In contesting the District Court's dismissal of his complaint, Abulkhair appears to allege that he was not served with Google's motion to dismiss. But even if we take that allegation at face value (and ignore the certificate of service attached to Google's motion to dismiss, which states that service was indeed made on Abulkhair), there is no reason to disturb the District Court's dismissal order. Abulkhair has not demonstrated that he suffered prejudice by virtue of not being able to file a response to Google's motion, for that response would not have enabled him to survive dismissal. The only way to cure the defects in his complaint was to file an amended complaint. Abulkhair acknowledges that he learned of the District Court's dismissal order on March 12, 2018, which gave him 42 days to timely file an amended complaint. That he chose not to do so does not warrant vacating the District Court's decision.

Because this appeal does not present a substantial question, we will summarily affirm the District Court's judgment.3


1.   Our jurisdiction under § 1291 is limited to reviewing final orders of the district courts. See 28 U.S.C. § 1291. When, as here, a district court dismisses a complaint without prejudice and the plaintiff does not file an amended complaint within the time provided by the district court, the district court's dismissal constitutes a “final” order for purposes of § 1291. See Batoff v. State Farm Ins. Co., 977 F.2d 848, 851 n.5 (3d Cir. 1992).

2.   “Although a private party can be liable under [42 U.S.C.] § 1983 if he or she willfully participates in a joint conspiracy with state officials to deprive a person of a constitutional right,” Max v. Republican Comm. of Lancaster Cty., 587 F.3d 198, 203 (3d Cir. 2009), Abulkhair did not allege that Appellees conspired with any state officials. Furthermore, to the extent that an alleged conspiracy between a private actor and a federal actor can, under certain circumstances, support a viable constitutional claim against the private actor, but see Corr. Servs. Corp. v.
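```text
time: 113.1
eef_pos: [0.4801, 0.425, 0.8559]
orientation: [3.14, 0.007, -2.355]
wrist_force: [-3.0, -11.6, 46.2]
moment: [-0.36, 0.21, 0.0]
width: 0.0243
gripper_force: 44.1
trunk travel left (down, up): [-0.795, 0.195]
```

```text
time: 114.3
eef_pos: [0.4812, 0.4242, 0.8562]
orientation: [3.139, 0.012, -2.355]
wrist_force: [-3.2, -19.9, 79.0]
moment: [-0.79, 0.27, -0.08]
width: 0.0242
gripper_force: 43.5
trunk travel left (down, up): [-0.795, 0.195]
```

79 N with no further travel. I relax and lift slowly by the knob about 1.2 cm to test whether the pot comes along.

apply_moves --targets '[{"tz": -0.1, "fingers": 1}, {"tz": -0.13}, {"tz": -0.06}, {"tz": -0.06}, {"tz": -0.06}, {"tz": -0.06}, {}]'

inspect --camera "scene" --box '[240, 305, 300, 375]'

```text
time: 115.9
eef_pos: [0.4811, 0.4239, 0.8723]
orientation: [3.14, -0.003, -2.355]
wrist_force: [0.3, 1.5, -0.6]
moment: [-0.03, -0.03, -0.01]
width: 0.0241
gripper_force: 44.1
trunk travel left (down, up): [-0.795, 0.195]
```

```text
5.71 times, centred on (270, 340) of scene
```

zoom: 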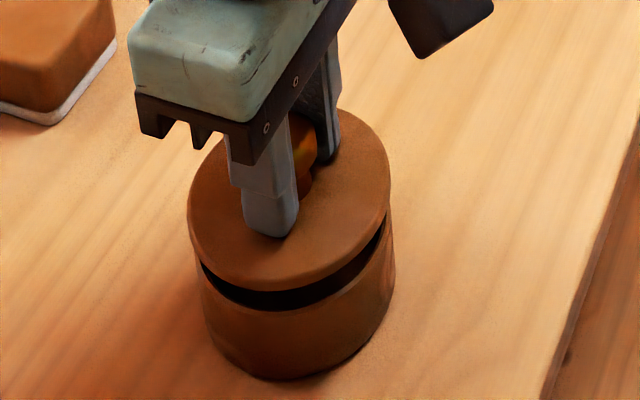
Malesko, 534 U.S. 61, 66, 122 S.Ct. 515, 151 L.Ed.2d 456 (2001) (refusing to extend Bivens v. Six Unknown Named Agents of Federal Bureau of Narcotics, 403 U.S. 388, 91 S.Ct. 1999, 29 L.Ed.2d 619 (1971), “to confer a right of action for damages against private entities acting under color of federal law”), those circumstances are not present here. Although Abulkhair alleged, “upon information and belief,” that Appellees gave his email password to the Federal Bureau of Investigation so that the agency could spy on him, that allegation is not enough to plead a viable conspiracy claim, see Great W. Mining & Mineral Co. v. Fox Rothschild LLP, 615 F.3d 159, 179 (3d Cir. 2010) (indicating that a plaintiff pleading a conspiracy claim must allege “facts that plausibly suggest a meeting of the minds”).
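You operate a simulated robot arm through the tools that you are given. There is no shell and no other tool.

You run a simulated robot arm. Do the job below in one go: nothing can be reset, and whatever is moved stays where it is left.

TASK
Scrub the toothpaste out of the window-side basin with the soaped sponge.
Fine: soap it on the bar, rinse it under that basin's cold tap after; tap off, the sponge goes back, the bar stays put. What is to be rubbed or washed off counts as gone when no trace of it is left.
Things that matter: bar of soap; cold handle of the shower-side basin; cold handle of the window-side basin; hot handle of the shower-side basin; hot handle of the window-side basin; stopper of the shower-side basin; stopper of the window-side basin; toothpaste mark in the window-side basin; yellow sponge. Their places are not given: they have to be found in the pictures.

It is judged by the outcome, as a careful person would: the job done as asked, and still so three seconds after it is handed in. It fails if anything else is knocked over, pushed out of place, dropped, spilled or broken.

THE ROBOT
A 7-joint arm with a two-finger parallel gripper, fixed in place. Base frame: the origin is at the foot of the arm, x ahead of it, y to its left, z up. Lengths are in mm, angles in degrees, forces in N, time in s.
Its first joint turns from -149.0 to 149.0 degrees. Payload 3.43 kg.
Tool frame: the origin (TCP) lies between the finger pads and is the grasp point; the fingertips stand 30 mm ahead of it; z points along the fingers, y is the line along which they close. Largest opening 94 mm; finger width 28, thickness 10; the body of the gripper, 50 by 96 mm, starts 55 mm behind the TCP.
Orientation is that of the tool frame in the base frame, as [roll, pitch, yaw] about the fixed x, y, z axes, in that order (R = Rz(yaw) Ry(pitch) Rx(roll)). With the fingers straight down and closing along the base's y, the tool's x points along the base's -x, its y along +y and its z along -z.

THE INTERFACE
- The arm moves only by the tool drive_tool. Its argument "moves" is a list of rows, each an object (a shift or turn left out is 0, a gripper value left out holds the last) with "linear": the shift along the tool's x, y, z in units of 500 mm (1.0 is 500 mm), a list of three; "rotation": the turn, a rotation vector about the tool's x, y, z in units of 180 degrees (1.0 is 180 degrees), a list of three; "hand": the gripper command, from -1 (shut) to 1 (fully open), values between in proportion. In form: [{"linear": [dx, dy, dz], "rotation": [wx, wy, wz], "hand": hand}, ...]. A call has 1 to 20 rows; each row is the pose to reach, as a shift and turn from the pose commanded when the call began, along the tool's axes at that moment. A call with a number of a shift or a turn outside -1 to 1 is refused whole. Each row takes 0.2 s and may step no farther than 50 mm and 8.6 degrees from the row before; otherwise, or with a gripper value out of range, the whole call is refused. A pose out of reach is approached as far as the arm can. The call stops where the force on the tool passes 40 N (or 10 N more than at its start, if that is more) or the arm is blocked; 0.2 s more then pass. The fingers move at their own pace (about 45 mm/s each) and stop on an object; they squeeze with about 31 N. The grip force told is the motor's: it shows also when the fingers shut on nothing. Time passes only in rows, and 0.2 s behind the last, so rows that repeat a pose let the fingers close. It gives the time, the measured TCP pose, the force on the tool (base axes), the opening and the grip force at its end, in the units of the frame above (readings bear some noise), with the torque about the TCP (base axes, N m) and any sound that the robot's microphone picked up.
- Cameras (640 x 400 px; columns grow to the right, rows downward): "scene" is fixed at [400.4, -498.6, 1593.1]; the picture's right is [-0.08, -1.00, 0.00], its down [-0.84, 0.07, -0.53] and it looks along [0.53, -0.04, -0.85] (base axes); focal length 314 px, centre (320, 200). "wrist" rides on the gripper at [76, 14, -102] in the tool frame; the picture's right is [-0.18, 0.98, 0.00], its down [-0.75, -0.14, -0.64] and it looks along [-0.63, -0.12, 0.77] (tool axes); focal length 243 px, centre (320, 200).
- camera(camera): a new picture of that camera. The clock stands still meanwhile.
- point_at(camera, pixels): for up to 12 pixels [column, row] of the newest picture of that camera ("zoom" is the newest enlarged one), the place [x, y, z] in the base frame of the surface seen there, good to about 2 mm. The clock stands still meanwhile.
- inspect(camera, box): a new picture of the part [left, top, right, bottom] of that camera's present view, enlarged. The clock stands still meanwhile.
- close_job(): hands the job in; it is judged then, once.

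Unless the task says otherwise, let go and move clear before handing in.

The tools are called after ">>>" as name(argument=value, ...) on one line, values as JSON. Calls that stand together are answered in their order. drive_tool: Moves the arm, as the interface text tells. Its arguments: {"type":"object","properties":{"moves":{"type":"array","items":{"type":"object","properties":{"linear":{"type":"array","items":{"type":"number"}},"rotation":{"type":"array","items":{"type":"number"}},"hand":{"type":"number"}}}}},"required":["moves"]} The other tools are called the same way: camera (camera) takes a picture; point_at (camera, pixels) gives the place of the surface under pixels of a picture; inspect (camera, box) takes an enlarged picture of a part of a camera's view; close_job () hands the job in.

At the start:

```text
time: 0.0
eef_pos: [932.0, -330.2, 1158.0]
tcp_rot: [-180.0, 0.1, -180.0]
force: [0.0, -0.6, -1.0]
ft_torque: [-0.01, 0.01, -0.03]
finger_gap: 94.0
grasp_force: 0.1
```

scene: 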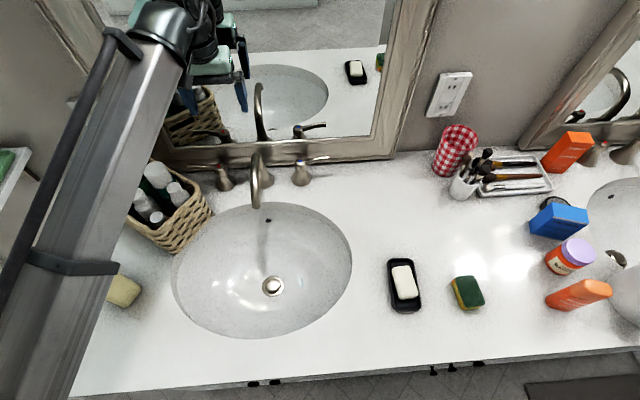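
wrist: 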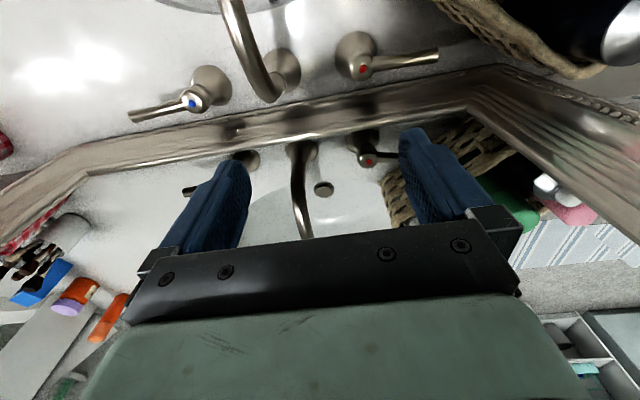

3.   To the extent that Abulkhair argues that the presiding district judge, the Honorable Esther Salas, should have recused herself, we find this argument unpersuasive. See 28 U.S.C. §§ 144, 455 (setting forth standards for recusal). To the extent that Abulkhair takes issue with the District Court's March 9, 2018 order granting Google's motion to modify the case caption (to reflect Google's recent conversion from a corporation to a limited liability company), he has failed to show how he was prejudiced by that order, particularly in light of our conclusion that his complaint was properly dismissed. We see no reason to further consider that order here.